Question: Would eliminating economic incentives nationwide level the playing field and put all cities and companies in the same boat? Would that create a scenario where cities would present themselves on their own merits as opposed to how much it can give? It is a good idea and is it something that could happen?

Answer: I have to tell you, my feeling is that it would be something that would be awfully hard to implement. It’s almost like how the tax code works and you’ve got all these exemptions. People are creative. First of all, my gut feeling is you are never going to see Congress implement or pass something like that. Secondly, say they pass it and they say you can’t do any incentives. Well, there are creative people and they will find creative ways of getting around that. Look at some of the other communities. Sometimes it’s not the city that gives the incentives. For instance, as I understand it, a lot of times in Georgia it’s the power companies that give the incentives. It could be a situation where the city is exempted from doing it, but the electric authority isn’t. In the long run I think it’s a noble goal, don’t get me wrong, but I think there would be so many games and ways to get around it that ultimately it wouldn’t really have the affect that was intended.

Q: Is it analogous to the NFL’s salary cap restrictions where teams go to great lengths to get around the cap?

A: I’m not sure. I don’t know that I’ve studied the cap all that well or good enough to comment. My opinion is that there would be creative people that would find creative ways to get around that.

Q: If more money was spent on improving the quality of life in Jacksonville, would incentives become less necessary and what would be the JEDC’s role? Would the JEDC get involved in improving individual neighborhoods and schools to the point Jacksonville would sell itself and companies would be inclined to accept a smaller incentive package in lieu of being in Jacksonville?

A: I don’t know if JEDC is the lead on that. To some extent you’ve seen the administration do a lot of those things. The Preservation Project, the Better Jacksonville Plan, those are things done to enhance the quality of life. Now, whether or not that’s specifically been done to reduce the incentives we are required to give, I’m not sure that’s the whole game plan.
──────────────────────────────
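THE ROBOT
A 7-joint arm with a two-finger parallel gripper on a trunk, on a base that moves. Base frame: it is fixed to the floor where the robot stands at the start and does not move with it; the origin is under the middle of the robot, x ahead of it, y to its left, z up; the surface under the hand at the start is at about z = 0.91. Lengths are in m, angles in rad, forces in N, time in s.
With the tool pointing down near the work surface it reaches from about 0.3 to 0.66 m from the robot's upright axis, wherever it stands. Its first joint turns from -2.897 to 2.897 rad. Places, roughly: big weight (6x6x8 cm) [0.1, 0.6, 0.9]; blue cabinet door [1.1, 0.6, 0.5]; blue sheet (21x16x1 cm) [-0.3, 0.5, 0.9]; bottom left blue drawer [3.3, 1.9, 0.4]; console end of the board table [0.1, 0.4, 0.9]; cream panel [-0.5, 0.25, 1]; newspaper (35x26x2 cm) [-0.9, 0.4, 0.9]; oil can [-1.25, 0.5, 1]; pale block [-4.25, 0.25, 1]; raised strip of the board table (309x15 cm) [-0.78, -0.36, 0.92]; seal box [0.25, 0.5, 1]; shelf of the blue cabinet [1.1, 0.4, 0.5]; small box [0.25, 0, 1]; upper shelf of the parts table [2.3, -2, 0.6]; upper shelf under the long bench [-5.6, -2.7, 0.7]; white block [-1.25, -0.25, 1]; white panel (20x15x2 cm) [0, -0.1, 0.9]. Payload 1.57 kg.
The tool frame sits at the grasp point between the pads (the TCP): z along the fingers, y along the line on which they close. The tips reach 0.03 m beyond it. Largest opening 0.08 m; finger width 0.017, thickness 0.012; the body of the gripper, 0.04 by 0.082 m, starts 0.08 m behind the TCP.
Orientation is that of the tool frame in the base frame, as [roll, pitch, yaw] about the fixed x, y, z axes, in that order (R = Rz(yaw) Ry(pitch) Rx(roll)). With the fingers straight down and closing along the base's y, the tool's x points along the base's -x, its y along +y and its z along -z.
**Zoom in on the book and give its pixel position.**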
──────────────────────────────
But, the reality is we do now target certain areas and pockets of town. I think that’s what you are seeing. As a whole, yes, we are trying to make Jacksonville better, but understanding that still there are issues and special issues in certain areas that we need to address. What we are trying to do, as I see it, is attack that issue on both fronts. One, make Jacksonville a better place to live for people who want to come here and don’t need that assistance and, two there are still situations that need assistance and work with those.

Q: How much of Dr. Thomas’ findings will the JEDC take to heart and implement?

A: I think we went through that exercise [in the meeting] and tried to do a lot of that. We spent a lot of time getting their input originally as we set the policy up. Certainly, I think some of the comments were right. I believe it’s the JEDC’s role to be the ones who continually update and look at the incentive policy. I believe that’s what that board is in place to do. I believe that’s part of our strategic plan and you’ll see us doing that. I think, certainly, as we have those meetings periodically and go through those things, we welcome their input and wouldn’t hesitate to listen to any comments they would have on a particular issue at that particular time.

Q: The JEDC is five years old. What overall grade would you give it and why?

A: I think we’ve done a lot of what we intended to do. I do think we are entering into a new period of our existence. At first, we benefited from being an organization that had to grow and had to try and consolidate a lot of different things. We started off doing a lot of projects and now we are taking a bit of a step back to evaluate how we’ve done and what we’ve done and how we want to go about doing it. I think that’s part of why we are starting to have workshops. We are going to have more workshops and get input from our commission. I’m going to back off giving an exact grade other than to say I think it’s been an effective organization. Certainly, we are looking for ways to improve ourselves, but I think we’ve been effective and I think, overall, we’ve done what we were created to do.

Q: You mentioned backing off, have we seen maybe the last of the huge incentive packages? Are huge incentive packages a thing of the past and can we look for the JEDC to start focusing on different industries that don’t need that kind of money?

A: I don’t know that I’d say that. I think for the right package, for instance, if we were to be in a position to land a major project at Cecil, if we were in a position to land a major project on the Northside. I think that right now, if we had a major residential project for downtown, today, we might say ‘Well, let’s see how Berkman does. Let’s see how Vestcor does and see how the Shipyards and Strand are doing.’ That doesn’t mean that down the road if those are successful —we’ve made the comment that 2,000 units, which is about where we’re going to be when you get the Strand in — starts to get us to that critical mass we want to be at where you can start to see the restaurants and the activities coming downtown. But 2,000 units isn’t where we ultimately want downtown to be. I think we’d like to see 10,000 units downtown. Now, do we have to help with those and do we have to help as much? That’s yet to be determined. The numbers are big [with the major downtown housing projects] because their numbers are big. If they are going to produce big taxes, it gives us the opportunity to have a bigger number there. I would hesitate to say we would never be in front of another large residential project downtown that may have big dollars in front of it if they are investing big dollars.

Q: Will market prices and the demand to live downtown dictate how companies and developers receive future incentives? The better the market value and the more demand to live downtown will mean less incentives needed?

A: That’s the hope, that’s exactly what we are striving for. Market demand, that’s what we are anxiously waiting to see. We sure hope it’s there and we believe it’s there or we wouldn’t have been involved in those projects. I’d be less than honest to say that because we haven’t seen it and the projects haven’t been built.